### Brief
Retype the section of the page excerpt that opens with "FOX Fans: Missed" and closes with "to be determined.".

### Page excerpt
Updated

And now the most intriguing two minutes in television, the latest from the wartime grapevine:

FOX Fans: Missed the Grapevine? Watch it in the Screening Room!

Hungry Herds
Last Friday U.N. security forces, whose organization has criticized what it says is a humanitarian crisis in Iraq, watched as thousands of famished people stormed cafeterias and restaurants looking for food after the workers who usually serve meals walked off the job to protest a payment dispute. One witness tells Time magazine the crowds stripped cafeterias, restaurants and bars of "everything, even the silverware." Thing is, these looters aren't residents of Iraq, they're employees of the United Nations, who ransacked their own headquarters in New York at lunchtime, carting off between $7,000 and $9,000 dollars worth of chickens, turkeys, souffles, casseroles and even liquor bottles. And that figure does not include the silverware, whose value is yet to be determined.

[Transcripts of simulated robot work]
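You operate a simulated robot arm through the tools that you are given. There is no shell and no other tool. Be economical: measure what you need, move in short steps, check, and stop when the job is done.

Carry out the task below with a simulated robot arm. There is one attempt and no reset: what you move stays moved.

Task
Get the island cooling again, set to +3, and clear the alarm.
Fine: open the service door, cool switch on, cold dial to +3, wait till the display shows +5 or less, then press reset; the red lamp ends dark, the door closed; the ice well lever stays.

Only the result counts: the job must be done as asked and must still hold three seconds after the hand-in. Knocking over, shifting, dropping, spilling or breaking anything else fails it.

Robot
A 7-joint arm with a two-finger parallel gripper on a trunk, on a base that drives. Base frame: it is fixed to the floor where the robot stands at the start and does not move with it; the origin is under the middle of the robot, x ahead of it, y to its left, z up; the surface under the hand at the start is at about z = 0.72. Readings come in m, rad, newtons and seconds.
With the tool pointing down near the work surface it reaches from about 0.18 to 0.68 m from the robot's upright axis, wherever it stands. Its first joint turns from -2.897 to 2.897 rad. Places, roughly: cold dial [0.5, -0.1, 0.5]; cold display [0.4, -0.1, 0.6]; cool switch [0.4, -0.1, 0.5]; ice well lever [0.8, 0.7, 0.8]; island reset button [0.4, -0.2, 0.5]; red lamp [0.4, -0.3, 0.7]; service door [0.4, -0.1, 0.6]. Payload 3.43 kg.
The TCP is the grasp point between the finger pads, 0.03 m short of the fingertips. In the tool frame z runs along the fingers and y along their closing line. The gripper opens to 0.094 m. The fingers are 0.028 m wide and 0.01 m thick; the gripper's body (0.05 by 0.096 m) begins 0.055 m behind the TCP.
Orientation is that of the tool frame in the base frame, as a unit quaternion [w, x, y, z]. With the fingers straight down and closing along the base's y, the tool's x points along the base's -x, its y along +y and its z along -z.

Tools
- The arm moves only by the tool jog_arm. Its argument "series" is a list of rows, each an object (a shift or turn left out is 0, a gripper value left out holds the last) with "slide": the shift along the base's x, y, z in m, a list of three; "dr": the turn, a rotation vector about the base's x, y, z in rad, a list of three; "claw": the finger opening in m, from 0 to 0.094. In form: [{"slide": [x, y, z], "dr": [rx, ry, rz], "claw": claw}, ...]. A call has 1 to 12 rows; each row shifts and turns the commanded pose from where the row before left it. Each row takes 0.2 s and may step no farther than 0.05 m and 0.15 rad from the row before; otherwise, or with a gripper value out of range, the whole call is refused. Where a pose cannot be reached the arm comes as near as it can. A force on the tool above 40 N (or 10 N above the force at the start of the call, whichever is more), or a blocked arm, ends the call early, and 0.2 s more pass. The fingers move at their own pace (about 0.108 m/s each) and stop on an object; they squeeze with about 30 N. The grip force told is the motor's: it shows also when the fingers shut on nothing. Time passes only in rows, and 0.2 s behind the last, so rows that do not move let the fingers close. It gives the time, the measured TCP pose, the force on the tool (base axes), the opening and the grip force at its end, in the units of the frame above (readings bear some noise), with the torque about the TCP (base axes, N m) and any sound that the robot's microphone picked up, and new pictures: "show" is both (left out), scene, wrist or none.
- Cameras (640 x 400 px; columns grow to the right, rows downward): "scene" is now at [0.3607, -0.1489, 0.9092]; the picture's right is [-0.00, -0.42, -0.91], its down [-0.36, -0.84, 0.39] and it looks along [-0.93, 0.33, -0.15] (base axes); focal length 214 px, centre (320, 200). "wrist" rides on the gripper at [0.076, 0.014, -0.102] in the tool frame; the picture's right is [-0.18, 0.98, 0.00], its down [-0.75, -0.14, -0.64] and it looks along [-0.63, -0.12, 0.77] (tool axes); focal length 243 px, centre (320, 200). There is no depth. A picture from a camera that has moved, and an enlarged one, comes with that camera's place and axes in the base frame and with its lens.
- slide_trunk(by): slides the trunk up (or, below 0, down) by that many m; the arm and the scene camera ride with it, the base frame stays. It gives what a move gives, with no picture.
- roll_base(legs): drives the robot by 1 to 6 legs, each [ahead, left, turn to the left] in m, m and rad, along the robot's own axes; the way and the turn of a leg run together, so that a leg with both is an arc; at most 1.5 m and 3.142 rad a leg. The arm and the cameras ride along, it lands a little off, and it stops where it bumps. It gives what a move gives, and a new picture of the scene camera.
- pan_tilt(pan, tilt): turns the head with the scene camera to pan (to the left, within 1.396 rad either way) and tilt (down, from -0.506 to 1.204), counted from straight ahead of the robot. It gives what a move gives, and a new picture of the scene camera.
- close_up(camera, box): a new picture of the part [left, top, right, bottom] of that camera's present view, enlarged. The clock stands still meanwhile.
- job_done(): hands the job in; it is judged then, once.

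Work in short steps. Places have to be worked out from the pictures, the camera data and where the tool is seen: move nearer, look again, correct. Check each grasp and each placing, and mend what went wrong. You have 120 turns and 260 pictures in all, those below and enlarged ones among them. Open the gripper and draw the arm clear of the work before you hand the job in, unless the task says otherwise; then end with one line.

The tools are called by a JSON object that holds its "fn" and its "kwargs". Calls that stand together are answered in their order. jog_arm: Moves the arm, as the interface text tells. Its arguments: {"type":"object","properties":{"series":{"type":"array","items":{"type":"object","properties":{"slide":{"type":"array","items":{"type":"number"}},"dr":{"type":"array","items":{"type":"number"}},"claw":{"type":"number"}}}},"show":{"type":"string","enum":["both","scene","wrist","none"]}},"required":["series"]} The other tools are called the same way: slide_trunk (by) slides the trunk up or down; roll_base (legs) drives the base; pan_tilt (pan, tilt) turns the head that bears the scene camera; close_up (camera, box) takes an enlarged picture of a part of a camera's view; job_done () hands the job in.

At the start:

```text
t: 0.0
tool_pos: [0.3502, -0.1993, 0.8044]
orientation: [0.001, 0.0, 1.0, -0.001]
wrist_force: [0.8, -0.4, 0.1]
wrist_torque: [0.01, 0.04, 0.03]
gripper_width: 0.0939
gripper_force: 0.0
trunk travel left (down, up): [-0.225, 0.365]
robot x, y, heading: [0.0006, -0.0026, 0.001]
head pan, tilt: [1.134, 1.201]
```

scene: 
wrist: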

---

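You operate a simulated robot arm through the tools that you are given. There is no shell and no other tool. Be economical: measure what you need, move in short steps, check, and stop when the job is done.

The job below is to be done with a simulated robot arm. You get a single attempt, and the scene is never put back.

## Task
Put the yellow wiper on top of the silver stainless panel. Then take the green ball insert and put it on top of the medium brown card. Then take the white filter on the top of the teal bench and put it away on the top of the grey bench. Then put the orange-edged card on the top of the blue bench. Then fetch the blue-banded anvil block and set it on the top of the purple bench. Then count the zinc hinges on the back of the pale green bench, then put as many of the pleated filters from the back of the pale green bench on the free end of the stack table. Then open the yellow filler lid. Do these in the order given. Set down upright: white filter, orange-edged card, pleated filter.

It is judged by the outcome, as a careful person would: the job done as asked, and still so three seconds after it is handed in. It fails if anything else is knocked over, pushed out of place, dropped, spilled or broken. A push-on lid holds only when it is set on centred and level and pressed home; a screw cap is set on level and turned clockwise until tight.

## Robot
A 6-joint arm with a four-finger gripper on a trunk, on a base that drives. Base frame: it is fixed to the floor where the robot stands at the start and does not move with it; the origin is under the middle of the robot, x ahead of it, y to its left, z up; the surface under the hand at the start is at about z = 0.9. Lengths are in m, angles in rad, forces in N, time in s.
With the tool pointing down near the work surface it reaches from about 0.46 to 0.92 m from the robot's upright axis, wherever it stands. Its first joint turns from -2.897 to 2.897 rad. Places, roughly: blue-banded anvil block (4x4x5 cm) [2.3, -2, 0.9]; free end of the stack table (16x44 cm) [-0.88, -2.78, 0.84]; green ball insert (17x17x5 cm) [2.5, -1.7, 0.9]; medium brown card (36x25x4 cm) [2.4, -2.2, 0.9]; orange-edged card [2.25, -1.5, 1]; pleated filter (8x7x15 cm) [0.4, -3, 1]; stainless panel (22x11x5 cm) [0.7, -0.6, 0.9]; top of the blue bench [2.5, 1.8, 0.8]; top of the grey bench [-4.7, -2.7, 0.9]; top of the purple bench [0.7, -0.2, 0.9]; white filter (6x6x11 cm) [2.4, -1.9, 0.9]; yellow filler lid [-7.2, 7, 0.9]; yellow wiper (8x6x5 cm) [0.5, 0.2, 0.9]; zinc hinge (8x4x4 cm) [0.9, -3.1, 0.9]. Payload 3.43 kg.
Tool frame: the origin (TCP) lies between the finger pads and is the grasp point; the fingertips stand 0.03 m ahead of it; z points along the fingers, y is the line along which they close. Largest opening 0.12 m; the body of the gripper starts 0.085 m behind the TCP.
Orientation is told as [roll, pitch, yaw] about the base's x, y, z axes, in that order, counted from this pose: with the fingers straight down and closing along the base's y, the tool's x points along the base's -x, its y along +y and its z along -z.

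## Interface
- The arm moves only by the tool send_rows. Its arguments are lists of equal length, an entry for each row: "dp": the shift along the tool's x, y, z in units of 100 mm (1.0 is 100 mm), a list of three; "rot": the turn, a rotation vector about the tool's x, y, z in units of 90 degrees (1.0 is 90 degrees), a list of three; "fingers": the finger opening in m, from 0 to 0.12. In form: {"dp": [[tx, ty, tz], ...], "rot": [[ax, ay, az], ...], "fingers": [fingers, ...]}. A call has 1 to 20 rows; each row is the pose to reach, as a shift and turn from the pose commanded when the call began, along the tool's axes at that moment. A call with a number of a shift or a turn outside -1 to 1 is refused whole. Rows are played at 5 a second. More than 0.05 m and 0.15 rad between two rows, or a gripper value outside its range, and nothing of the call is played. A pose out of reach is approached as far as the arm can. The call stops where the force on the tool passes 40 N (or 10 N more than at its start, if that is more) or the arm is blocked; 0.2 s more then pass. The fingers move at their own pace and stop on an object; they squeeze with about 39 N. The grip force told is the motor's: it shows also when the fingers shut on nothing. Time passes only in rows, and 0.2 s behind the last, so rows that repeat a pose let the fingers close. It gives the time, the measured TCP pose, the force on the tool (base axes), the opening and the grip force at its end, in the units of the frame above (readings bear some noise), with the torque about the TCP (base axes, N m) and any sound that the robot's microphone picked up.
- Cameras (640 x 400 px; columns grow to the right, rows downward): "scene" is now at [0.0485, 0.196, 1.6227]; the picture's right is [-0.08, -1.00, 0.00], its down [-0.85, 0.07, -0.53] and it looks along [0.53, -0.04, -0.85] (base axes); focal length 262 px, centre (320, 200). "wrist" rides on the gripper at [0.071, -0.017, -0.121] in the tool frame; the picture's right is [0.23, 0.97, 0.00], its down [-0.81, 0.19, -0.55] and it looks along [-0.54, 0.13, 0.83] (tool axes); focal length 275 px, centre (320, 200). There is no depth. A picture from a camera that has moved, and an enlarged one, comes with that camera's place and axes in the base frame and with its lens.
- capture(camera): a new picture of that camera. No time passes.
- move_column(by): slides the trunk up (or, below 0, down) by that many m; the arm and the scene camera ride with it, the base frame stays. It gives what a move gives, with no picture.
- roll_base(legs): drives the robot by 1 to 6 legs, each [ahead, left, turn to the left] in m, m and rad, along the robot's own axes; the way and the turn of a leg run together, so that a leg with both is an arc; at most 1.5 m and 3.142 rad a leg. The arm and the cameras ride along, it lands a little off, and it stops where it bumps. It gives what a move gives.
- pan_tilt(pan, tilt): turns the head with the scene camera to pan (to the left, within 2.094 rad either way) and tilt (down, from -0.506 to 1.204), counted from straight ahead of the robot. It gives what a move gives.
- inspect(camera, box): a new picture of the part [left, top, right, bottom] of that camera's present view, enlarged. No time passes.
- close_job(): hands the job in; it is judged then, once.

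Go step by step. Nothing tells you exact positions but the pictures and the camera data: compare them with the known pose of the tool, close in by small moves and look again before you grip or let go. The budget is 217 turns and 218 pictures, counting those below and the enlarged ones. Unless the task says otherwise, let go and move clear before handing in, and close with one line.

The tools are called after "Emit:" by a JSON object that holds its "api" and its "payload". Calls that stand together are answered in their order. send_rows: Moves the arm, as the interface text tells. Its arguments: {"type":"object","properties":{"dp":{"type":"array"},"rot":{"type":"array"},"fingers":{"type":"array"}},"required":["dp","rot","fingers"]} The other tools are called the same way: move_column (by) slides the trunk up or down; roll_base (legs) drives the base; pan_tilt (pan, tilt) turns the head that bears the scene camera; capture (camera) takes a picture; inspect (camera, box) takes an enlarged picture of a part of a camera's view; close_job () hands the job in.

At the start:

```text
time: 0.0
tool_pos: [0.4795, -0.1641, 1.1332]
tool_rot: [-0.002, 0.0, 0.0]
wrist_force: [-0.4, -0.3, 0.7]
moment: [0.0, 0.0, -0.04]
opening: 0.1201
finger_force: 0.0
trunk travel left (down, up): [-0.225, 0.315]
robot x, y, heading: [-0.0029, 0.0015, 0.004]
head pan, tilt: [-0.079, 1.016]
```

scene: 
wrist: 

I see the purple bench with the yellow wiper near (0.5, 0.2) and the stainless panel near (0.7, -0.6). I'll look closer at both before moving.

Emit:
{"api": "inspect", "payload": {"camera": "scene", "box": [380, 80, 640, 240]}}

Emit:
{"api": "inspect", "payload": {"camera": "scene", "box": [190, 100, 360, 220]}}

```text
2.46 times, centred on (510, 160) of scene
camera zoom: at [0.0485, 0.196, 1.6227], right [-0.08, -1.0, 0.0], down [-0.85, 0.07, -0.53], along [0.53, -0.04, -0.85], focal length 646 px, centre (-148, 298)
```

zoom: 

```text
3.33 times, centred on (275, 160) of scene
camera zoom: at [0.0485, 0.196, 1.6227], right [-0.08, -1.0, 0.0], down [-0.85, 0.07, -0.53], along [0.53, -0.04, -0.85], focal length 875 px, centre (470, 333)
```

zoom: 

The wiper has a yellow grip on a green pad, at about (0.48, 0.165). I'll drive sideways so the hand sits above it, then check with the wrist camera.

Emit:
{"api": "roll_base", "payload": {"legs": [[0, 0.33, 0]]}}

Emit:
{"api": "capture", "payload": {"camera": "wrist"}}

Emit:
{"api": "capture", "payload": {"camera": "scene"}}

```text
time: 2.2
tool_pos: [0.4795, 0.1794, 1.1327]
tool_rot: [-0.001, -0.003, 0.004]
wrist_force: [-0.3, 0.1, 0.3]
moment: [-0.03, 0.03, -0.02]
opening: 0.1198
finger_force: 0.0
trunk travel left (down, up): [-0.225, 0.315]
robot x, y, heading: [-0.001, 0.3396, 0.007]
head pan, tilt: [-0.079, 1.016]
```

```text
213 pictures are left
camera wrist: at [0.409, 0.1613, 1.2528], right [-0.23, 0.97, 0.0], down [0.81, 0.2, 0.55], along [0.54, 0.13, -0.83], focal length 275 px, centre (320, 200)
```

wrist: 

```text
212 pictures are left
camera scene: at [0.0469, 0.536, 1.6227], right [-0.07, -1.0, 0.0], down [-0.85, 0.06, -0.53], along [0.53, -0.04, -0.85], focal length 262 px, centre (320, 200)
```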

### Finished exercise
FOX Fans: Missed the Grapevine? Watch it in the Screening Room!

Hungry Herds
Last Friday U.N. security forces, whose organization has criticized what it says is a humanitarian crisis in Iraq, watched as thousands of famished people stormed cafeterias and restaurants looking for food after the workers who usually serve meals walked off the job to protest a payment dispute. One witness tells Time magazine the crowds stripped cafeterias, restaurants and bars of "everything, even the silverware." Thing is, these looters aren't residents of Iraq, they're employees of the United Nations, who ransacked their own headquarters in New York at lunchtime, carting off between $7,000 and $9,000 dollars worth of chickens, turkeys, souffles, casseroles and even liquor bottles. And that figure does not include the silverware, whose value is yet to be determined.